To monitor exH's visits with theboys?

24 replies

turtle23 · 14/02/2010 09:40

We split a few months ago, we have 2 DSs 22 months and 13 weeks. At the moment he is living with a friend in a great big house..the kind with "grounds" rather than a garden.

He asked that I bring the boys to see him yesterday as opposed to the usual round mine. He thought DS1 would like to run around outside there. I voiced concerns that if we were to be inside at all there are big enthusiastic dogs that aren't used to kids, MANY breakable things and stone floors, there have to be fires on to keep it warm this time of year, owner is a 50 yr old bachelor so just unchild-friendly in every way. Ex said he would be in charge of DS1 and not to worry.
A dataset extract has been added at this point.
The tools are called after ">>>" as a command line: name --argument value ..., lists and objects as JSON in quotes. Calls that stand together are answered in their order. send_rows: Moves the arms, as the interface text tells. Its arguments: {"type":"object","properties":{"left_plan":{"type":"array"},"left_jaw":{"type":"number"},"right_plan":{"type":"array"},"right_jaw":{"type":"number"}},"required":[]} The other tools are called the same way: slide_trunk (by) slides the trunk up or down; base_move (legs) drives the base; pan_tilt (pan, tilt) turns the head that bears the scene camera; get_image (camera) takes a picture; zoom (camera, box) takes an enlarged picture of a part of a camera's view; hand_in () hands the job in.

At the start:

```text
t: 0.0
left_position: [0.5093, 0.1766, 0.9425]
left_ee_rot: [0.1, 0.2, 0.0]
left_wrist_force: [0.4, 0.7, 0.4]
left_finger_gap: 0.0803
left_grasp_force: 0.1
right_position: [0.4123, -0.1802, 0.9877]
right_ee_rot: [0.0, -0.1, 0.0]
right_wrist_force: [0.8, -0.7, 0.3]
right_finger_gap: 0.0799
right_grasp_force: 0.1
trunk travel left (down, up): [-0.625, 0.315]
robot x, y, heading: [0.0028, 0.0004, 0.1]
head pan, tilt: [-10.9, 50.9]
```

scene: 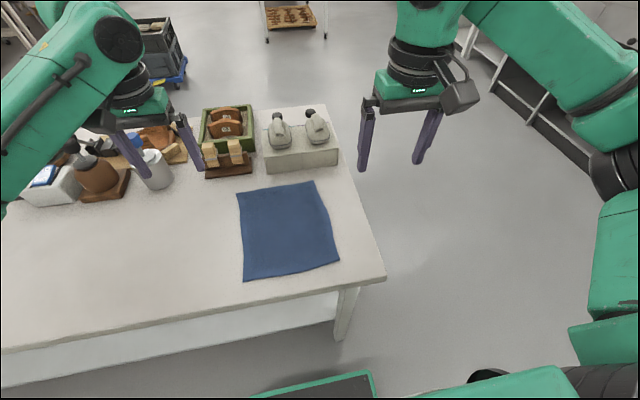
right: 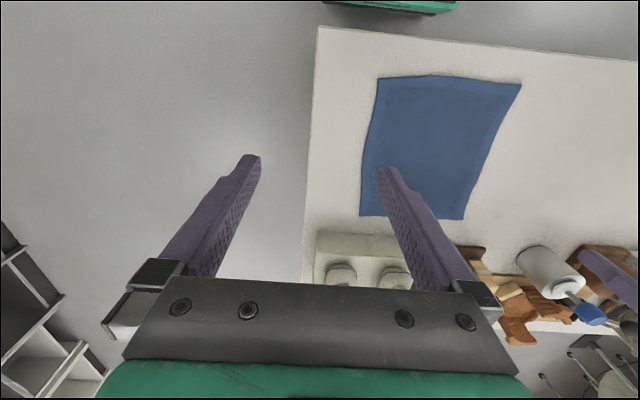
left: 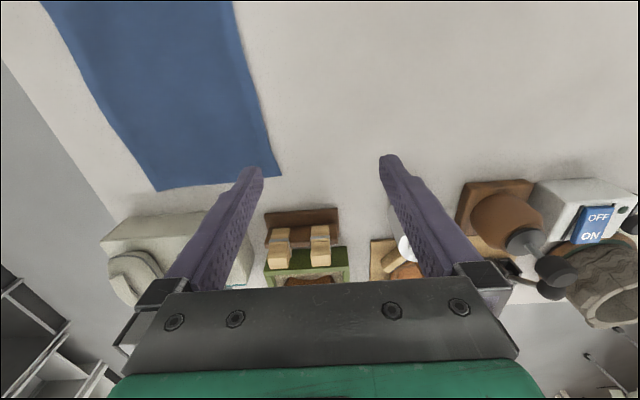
Needless to say, they ended up inside. DS2 is feeding for England at the mo so I asked again that he keep a close eye. In 45 minutes I found DS1 with hands in toilet and no daddy in sight, heard a crash and bottle of gin all over floor...again no daddy, add to that gouged by hedge when he ran out the door(he didn't think he knew about doorknobs...) and pouring juice on antique carpet. Which is when I just took them home.

If this is how lax he is at someone else's home the boys dont stand a chance when he gets his own place. I know he needs to learn that toddlers need watching, but this isn't the first time.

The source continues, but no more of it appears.